> Material

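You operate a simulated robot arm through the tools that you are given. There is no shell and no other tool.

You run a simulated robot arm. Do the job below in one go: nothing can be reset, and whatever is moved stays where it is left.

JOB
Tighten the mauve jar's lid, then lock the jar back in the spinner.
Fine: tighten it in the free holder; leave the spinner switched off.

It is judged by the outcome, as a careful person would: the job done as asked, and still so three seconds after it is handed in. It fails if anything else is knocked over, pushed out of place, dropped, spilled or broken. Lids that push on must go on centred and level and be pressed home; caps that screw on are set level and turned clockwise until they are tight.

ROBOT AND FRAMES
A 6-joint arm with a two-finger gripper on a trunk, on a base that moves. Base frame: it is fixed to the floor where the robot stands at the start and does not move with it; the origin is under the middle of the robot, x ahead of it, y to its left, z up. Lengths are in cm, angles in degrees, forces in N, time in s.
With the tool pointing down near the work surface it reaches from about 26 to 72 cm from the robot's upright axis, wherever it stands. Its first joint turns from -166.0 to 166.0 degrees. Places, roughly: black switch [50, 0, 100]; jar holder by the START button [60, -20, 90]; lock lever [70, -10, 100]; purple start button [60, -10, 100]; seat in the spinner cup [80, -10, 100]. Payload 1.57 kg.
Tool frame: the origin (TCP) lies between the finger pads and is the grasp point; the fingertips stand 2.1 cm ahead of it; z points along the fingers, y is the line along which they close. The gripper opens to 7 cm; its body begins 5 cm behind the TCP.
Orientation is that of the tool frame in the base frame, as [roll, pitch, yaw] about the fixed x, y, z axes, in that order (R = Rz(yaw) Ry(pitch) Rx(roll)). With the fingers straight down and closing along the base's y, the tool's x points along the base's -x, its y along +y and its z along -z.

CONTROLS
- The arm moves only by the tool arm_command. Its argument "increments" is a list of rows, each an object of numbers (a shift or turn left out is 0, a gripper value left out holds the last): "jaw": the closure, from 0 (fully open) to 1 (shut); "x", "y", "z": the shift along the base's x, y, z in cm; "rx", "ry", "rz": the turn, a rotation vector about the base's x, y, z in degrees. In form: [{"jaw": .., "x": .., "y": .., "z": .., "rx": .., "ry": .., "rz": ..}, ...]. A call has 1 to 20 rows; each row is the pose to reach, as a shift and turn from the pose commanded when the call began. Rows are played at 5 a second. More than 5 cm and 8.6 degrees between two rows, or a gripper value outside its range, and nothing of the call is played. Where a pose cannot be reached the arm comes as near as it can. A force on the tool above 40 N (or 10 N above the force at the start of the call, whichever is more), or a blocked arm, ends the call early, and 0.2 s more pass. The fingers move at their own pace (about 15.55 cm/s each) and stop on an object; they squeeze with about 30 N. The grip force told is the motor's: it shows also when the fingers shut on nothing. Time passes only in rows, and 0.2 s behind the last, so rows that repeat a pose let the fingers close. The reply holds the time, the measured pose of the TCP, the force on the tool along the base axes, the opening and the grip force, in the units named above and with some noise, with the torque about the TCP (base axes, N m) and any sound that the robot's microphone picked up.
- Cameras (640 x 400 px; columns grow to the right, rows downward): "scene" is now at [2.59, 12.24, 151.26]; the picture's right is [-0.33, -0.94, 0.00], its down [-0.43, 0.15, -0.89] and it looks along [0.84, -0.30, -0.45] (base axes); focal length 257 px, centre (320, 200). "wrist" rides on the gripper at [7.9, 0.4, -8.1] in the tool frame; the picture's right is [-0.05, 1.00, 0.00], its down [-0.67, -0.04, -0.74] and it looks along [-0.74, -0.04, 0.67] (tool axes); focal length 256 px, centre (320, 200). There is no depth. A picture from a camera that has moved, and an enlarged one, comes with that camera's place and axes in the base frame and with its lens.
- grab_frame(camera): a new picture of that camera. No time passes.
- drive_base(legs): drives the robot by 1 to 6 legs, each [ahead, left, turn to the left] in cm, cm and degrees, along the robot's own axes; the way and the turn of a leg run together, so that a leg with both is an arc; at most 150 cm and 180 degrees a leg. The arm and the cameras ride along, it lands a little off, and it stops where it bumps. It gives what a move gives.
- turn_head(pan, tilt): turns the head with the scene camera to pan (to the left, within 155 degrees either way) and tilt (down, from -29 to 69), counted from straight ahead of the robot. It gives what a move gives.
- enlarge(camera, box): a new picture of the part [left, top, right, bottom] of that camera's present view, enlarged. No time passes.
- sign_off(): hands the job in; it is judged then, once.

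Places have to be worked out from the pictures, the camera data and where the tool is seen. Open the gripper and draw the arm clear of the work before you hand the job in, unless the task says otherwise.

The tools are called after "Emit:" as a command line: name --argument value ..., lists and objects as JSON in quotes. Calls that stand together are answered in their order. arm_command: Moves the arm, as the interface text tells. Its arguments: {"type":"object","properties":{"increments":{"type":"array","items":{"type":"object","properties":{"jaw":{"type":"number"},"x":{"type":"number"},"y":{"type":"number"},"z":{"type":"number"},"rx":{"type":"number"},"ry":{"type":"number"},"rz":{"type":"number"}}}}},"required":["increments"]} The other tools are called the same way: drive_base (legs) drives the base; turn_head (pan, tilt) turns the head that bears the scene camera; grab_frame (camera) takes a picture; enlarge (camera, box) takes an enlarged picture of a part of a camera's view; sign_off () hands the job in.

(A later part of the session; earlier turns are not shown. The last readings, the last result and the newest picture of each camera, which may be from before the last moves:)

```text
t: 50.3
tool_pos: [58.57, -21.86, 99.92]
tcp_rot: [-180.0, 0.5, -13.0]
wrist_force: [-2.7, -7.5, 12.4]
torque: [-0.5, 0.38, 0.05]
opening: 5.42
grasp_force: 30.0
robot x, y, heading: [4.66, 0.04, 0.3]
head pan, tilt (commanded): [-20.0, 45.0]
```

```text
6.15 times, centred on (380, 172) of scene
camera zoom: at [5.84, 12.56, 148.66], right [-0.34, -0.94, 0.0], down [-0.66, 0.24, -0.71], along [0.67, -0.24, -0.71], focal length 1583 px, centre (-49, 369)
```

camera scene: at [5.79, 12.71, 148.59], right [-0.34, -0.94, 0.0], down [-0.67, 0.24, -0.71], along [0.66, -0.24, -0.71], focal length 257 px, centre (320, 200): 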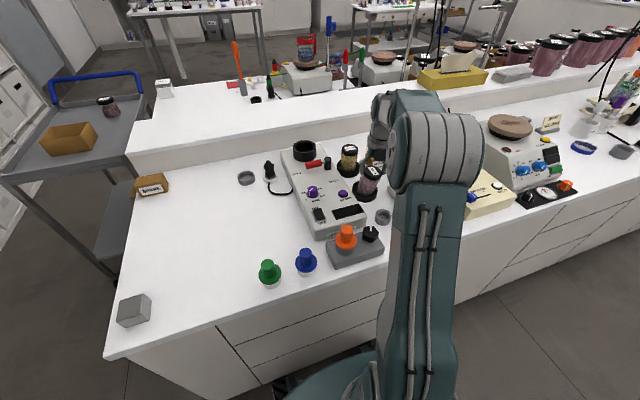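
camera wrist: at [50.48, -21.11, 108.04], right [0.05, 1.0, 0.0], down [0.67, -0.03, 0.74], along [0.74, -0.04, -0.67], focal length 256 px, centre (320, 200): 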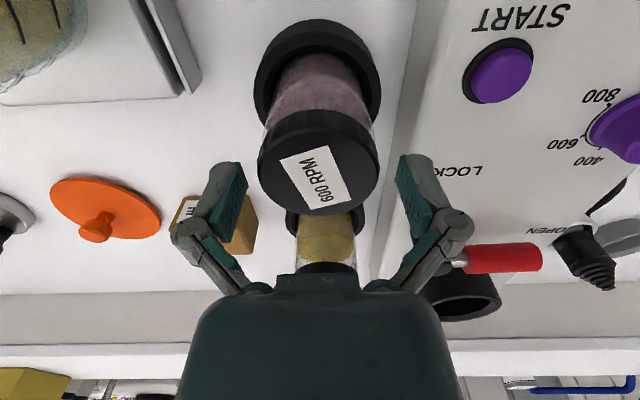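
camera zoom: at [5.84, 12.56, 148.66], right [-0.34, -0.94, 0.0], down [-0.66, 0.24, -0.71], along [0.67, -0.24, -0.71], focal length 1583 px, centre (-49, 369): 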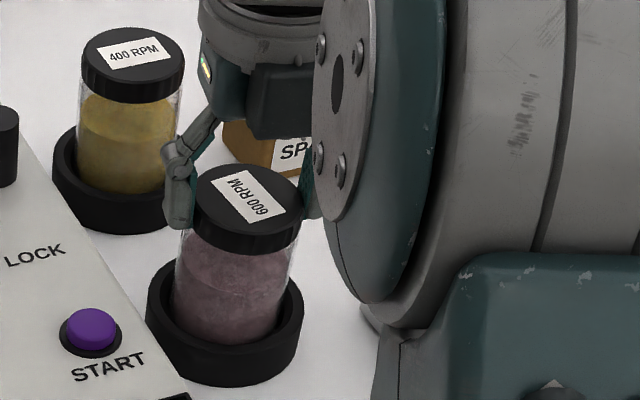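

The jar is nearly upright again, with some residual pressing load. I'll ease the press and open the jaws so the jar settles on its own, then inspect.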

> Request
Copy out precisely the lines that begin at the line containing "- grab_frame(camera): a" and end at the line containing "Places have to", including both; write nothing else.

> Result below
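- grab_frame(camera): a new picture of that camera. No time passes.
- drive_base(legs): drives the robot by 1 to 6 legs, each [ahead, left, turn to the left] in cm, cm and degrees, along the robot's own axes; the way and the turn of a leg run together, so that a leg with both is an arc; at most 150 cm and 180 degrees a leg. The arm and the cameras ride along, it lands a little off, and it stops where it bumps. It gives what a move gives.
- turn_head(pan, tilt): turns the head with the scene camera to pan (to the left, within 155 degrees either way) and tilt (down, from -29 to 69), counted from straight ahead of the robot. It gives what a move gives.
- enlarge(camera, box): a new picture of the part [left, top, right, bottom] of that camera's present view, enlarged. No time passes.
- sign_off(): hands the job in; it is judged then, once.

Places have to be worked out from the pictures, the camera data and where the tool is seen. Open the gripper and draw the arm clear of the work before you hand the job in, unless the task says otherwise.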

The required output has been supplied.